§ Instructions for the task
Give every line below again, exactly.
Source data start
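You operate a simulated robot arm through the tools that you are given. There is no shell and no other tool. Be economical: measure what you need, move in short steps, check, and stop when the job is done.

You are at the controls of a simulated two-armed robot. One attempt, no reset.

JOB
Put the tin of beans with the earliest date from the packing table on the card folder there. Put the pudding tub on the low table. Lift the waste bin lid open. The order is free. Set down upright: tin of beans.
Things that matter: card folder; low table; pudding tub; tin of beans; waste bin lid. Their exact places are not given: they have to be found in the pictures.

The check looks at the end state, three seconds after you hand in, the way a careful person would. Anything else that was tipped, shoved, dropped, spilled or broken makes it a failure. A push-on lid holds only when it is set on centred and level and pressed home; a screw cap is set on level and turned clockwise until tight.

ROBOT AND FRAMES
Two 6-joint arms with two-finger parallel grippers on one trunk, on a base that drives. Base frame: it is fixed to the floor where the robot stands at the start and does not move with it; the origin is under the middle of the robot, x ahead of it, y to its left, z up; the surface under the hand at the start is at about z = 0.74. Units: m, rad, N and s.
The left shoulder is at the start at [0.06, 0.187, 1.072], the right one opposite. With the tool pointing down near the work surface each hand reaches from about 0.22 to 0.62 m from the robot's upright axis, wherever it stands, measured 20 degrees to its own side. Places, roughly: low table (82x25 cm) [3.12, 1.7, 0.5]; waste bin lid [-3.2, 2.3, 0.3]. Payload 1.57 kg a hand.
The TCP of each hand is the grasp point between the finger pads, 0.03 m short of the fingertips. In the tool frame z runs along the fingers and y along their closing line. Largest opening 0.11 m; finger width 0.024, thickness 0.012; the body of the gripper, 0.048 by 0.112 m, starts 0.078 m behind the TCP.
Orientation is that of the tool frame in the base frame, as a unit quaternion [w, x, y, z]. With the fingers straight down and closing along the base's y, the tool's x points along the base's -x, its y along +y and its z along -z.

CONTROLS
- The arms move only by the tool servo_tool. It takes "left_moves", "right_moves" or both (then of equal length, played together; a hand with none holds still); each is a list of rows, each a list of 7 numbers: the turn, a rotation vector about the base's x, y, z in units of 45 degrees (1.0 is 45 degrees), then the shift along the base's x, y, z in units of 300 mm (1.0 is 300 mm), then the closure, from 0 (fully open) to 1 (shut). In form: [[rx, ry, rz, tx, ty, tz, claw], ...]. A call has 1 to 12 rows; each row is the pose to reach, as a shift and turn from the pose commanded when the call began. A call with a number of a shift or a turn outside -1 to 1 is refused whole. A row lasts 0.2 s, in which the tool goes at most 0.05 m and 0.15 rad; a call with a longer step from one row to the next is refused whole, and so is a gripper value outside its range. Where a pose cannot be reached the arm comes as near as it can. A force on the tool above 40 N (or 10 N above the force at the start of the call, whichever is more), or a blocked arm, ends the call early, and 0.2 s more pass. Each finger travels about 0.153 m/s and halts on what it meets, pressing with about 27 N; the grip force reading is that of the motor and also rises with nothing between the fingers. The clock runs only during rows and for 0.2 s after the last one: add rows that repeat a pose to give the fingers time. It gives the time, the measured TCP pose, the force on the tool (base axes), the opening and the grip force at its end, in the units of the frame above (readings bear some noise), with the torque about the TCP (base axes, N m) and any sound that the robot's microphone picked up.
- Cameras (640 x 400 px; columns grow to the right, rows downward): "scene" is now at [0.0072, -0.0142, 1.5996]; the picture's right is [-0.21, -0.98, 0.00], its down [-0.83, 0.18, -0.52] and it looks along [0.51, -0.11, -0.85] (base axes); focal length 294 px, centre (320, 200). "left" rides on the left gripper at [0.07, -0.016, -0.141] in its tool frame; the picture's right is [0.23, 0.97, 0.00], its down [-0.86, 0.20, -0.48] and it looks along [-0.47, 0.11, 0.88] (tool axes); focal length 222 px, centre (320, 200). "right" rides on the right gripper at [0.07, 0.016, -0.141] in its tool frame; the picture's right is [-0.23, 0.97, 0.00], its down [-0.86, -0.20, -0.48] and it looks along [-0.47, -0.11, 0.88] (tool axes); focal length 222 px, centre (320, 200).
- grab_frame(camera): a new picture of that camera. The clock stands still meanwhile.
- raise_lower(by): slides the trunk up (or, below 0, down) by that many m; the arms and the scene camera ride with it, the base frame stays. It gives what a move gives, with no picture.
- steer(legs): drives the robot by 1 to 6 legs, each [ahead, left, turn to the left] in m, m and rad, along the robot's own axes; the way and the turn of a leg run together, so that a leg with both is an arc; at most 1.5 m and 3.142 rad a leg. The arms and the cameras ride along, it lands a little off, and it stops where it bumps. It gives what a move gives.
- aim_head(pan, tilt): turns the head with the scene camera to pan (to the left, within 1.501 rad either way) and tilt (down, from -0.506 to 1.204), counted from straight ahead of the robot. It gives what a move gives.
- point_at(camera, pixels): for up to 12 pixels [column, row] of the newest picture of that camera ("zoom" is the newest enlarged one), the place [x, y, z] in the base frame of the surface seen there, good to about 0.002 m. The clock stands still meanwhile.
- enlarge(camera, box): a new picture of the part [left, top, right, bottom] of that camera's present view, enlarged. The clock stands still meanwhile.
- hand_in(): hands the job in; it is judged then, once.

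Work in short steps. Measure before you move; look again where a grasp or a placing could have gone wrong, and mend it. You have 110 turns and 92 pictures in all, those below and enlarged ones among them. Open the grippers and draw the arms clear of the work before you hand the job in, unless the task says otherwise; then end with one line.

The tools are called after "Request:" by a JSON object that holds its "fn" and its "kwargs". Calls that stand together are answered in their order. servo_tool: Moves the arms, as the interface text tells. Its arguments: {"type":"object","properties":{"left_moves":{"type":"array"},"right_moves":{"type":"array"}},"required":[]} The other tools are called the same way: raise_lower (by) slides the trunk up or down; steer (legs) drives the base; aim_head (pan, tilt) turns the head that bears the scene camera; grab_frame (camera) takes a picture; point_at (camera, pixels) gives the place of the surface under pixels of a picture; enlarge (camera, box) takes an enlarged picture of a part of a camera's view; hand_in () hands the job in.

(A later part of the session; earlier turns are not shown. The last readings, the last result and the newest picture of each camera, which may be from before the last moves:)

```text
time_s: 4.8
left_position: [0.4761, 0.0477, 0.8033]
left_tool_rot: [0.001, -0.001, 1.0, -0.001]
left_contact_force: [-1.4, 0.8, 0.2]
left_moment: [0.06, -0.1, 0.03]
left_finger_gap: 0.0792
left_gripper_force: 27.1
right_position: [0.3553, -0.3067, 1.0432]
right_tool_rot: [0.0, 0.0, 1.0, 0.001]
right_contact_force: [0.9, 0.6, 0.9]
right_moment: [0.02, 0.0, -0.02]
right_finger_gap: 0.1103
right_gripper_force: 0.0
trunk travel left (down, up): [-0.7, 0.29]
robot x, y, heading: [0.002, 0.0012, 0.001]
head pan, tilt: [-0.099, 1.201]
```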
Source data end
§ Result of the task
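You operate a simulated robot arm through the tools that you are given. There is no shell and no other tool. Be economical: measure what you need, move in short steps, check, and stop when the job is done.

You are at the controls of a simulated two-armed robot. One attempt, no reset.

JOB
Put the tin of beans with the earliest date from the packing table on the card folder there. Put the pudding tub on the low table. Lift the waste bin lid open. The order is free. Set down upright: tin of beans.
Things that matter: card folder; low table; pudding tub; tin of beans; waste bin lid. Their exact places are not given: they have to be found in the pictures.

The check looks at the end state, three seconds after you hand in, the way a careful person would. Anything else that was tipped, shoved, dropped, spilled or broken makes it a failure. A push-on lid holds only when it is set on centred and level and pressed home; a screw cap is set on level and turned clockwise until tight.

ROBOT AND FRAMES
Two 6-joint arms with two-finger parallel grippers on one trunk, on a base that drives. Base frame: it is fixed to the floor where the robot stands at the start and does not move with it; the origin is under the middle of the robot, x ahead of it, y to its left, z up; the surface under the hand at the start is at about z = 0.74. Units: m, rad, N and s.
The left shoulder is at the start at [0.06, 0.187, 1.072], the right one opposite. With the tool pointing down near the work surface each hand reaches from about 0.22 to 0.62 m from the robot's upright axis, wherever it stands, measured 20 degrees to its own side. Places, roughly: low table (82x25 cm) [3.12, 1.7, 0.5]; waste bin lid [-3.2, 2.3, 0.3]. Payload 1.57 kg a hand.
The TCP of each hand is the grasp point between the finger pads, 0.03 m short of the fingertips. In the tool frame z runs along the fingers and y along their closing line. Largest opening 0.11 m; finger width 0.024, thickness 0.012; the body of the gripper, 0.048 by 0.112 m, starts 0.078 m behind the TCP.
Orientation is that of the tool frame in the base frame, as a unit quaternion [w, x, y, z]. With the fingers straight down and closing along the base's y, the tool's x points along the base's -x, its y along +y and its z along -z.

CONTROLS
- The arms move only by the tool servo_tool. It takes "left_moves", "right_moves" or both (then of equal length, played together; a hand with none holds still); each is a list of rows, each a list of 7 numbers: the turn, a rotation vector about the base's x, y, z in units of 45 degrees (1.0 is 45 degrees), then the shift along the base's x, y, z in units of 300 mm (1.0 is 300 mm), then the closure, from 0 (fully open) to 1 (shut). In form: [[rx, ry, rz, tx, ty, tz, claw], ...]. A call has 1 to 12 rows; each row is the pose to reach, as a shift and turn from the pose commanded when the call began. A call with a number of a shift or a turn outside -1 to 1 is refused whole. A row lasts 0.2 s, in which the tool goes at most 0.05 m and 0.15 rad; a call with a longer step from one row to the next is refused whole, and so is a gripper value outside its range. Where a pose cannot be reached the arm comes as near as it can. A force on the tool above 40 N (or 10 N above the force at the start of the call, whichever is more), or a blocked arm, ends the call early, and 0.2 s more pass. Each finger travels about 0.153 m/s and halts on what it meets, pressing with about 27 N; the grip force reading is that of the motor and also rises with nothing between the fingers. The clock runs only during rows and for 0.2 s after the last one: add rows that repeat a pose to give the fingers time. It gives the time, the measured TCP pose, the force on the tool (base axes), the opening and the grip force at its end, in the units of the frame above (readings bear some noise), with the torque about the TCP (base axes, N m) and any sound that the robot's microphone picked up.
- Cameras (640 x 400 px; columns grow to the right, rows downward): "scene" is now at [0.0072, -0.0142, 1.5996]; the picture's right is [-0.21, -0.98, 0.00], its down [-0.83, 0.18, -0.52] and it looks along [0.51, -0.11, -0.85] (base axes); focal length 294 px, centre (320, 200). "left" rides on the left gripper at [0.07, -0.016, -0.141] in its tool frame; the picture's right is [0.23, 0.97, 0.00], its down [-0.86, 0.20, -0.48] and it looks along [-0.47, 0.11, 0.88] (tool axes); focal length 222 px, centre (320, 200). "right" rides on the right gripper at [0.07, 0.016, -0.141] in its tool frame; the picture's right is [-0.23, 0.97, 0.00], its down [-0.86, -0.20, -0.48] and it looks along [-0.47, -0.11, 0.88] (tool axes); focal length 222 px, centre (320, 200).
- grab_frame(camera): a new picture of that camera. The clock stands still meanwhile.
- raise_lower(by): slides the trunk up (or, below 0, down) by that many m; the arms and the scene camera ride with it, the base frame stays. It gives what a move gives, with no picture.
- steer(legs): drives the robot by 1 to 6 legs, each [ahead, left, turn to the left] in m, m and rad, along the robot's own axes; the way and the turn of a leg run together, so that a leg with both is an arc; at most 1.5 m and 3.142 rad a leg. The arms and the cameras ride along, it lands a little off, and it stops where it bumps. It gives what a move gives.
- aim_head(pan, tilt): turns the head with the scene camera to pan (to the left, within 1.501 rad either way) and tilt (down, from -0.506 to 1.204), counted from straight ahead of the robot. It gives what a move gives.
- point_at(camera, pixels): for up to 12 pixels [column, row] of the newest picture of that camera ("zoom" is the newest enlarged one), the place [x, y, z] in the base frame of the surface seen there, good to about 0.002 m. The clock stands still meanwhile.
- enlarge(camera, box): a new picture of the part [left, top, right, bottom] of that camera's present view, enlarged. The clock stands still meanwhile.
- hand_in(): hands the job in; it is judged then, once.

Work in short steps. Measure before you move; look again where a grasp or a placing could have gone wrong, and mend it. You have 110 turns and 92 pictures in all, those below and enlarged ones among them. Open the grippers and draw the arms clear of the work before you hand the job in, unless the task says otherwise; then end with one line.

The tools are called after "Request:" by a JSON object that holds its "fn" and its "kwargs". Calls that stand together are answered in their order. servo_tool: Moves the arms, as the interface text tells. Its arguments: {"type":"object","properties":{"left_moves":{"type":"array"},"right_moves":{"type":"array"}},"required":[]} The other tools are called the same way: raise_lower (by) slides the trunk up or down; steer (legs) drives the base; aim_head (pan, tilt) turns the head that bears the scene camera; grab_frame (camera) takes a picture; point_at (camera, pixels) gives the place of the surface under pixels of a picture; enlarge (camera, box) takes an enlarged picture of a part of a camera's view; hand_in () hands the job in.

(A later part of the session; earlier turns are not shown. The last readings, the last result and the newest picture of each camera, which may be from before the last moves:)

```text
time_s: 4.8
left_position: [0.4761, 0.0477, 0.8033]
left_tool_rot: [0.001, -0.001, 1.0, -0.001]
left_contact_force: [-1.4, 0.8, 0.2]
left_moment: [0.06, -0.1, 0.03]
left_finger_gap: 0.0792
left_gripper_force: 27.1
right_position: [0.3553, -0.3067, 1.0432]
right_tool_rot: [0.0, 0.0, 1.0, 0.001]
right_contact_force: [0.9, 0.6, 0.9]
right_moment: [0.02, 0.0, -0.02]
right_finger_gap: 0.1103
right_gripper_force: 0.0
trunk travel left (down, up): [-0.7, 0.29]
robot x, y, heading: [0.002, 0.0012, 0.001]
head pan, tilt: [-0.099, 1.201]
```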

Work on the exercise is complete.